The Carry Trade Collapse That Nobody’s Talking About

Here’s what the mainstream financial media isn’t telling you – traditional carry trades have been completely neutered by this range-bound environment. The classic strategy of borrowing in low-yielding currencies like JPY or CHF to buy higher-yielding assets has become a fool’s errand when nothing moves more than 200-300 pips in either direction before snapping back. Hedge funds that built their entire Q3 and Q4 strategies around momentum plays are getting chopped to pieces by this sideways grind.

The Swiss Franc has been particularly frustrating for carry traders. USD/CHF keeps threatening to break out of its range, gets everyone positioned for a sustained move higher, then promptly reverses and traps late buyers. Same story with NZD/USD – it looks like it wants to break down through support, sucks in the short sellers, then rips their faces off with a 150-pip squeeze in the opposite direction. This isn’t normal market behavior; it’s systematic destruction of speculative capital.

What This Means for Your Trading Psychology

If you’ve been beating yourself up thinking you’re missing obvious opportunities, stop right there. The best traders I know are sitting mostly flat right now, and there’s a damn good reason for it. This environment rewards patience over aggression, and precision over volume. The guys making money right now are scalping 20-30 pip moves and getting out immediately, not trying to ride trends that don’t exist.

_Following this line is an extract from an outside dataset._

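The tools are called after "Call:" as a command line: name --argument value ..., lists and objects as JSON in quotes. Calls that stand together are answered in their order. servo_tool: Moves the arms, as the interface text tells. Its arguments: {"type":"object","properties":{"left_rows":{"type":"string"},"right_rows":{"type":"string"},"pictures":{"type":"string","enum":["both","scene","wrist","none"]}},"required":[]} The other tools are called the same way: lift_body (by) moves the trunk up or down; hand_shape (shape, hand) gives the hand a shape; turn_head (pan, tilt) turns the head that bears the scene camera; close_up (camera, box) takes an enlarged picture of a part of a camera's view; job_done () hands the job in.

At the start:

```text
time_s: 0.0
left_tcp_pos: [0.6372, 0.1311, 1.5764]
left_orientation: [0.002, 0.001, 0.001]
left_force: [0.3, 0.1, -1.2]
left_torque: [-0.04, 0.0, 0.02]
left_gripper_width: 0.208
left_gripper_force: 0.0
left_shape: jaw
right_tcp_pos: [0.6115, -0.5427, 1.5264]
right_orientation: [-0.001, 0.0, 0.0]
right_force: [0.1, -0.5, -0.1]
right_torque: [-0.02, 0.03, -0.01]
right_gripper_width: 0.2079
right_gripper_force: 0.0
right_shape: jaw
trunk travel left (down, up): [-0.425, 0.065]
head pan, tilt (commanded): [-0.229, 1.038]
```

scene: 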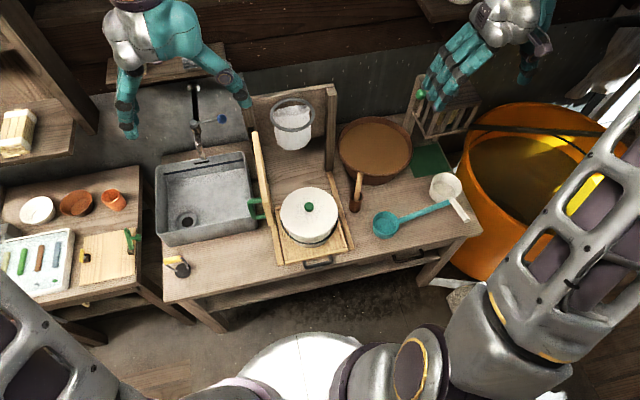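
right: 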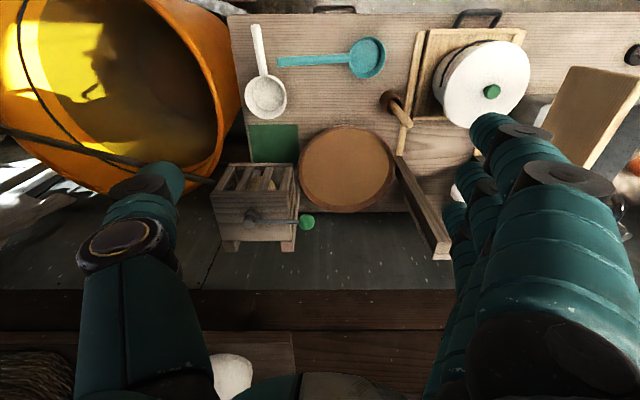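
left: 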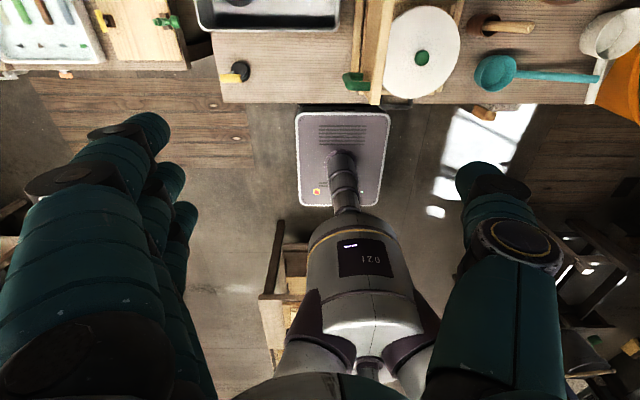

Your charts aren’t lying to you – major support and resistance levels that held six months ago are the exact same levels holding today. That’s not coincidence; that’s algorithmic trading creating artificial price anchors that prevent natural price discovery. Until we get genuine catalyst – whether that’s a central bank finally showing conviction, a real geopolitical shock, or actual economic data that surprises rather than meets expectations – expect more of the same grinding, range-bound action that’s been slowly draining trading accounts for half a year.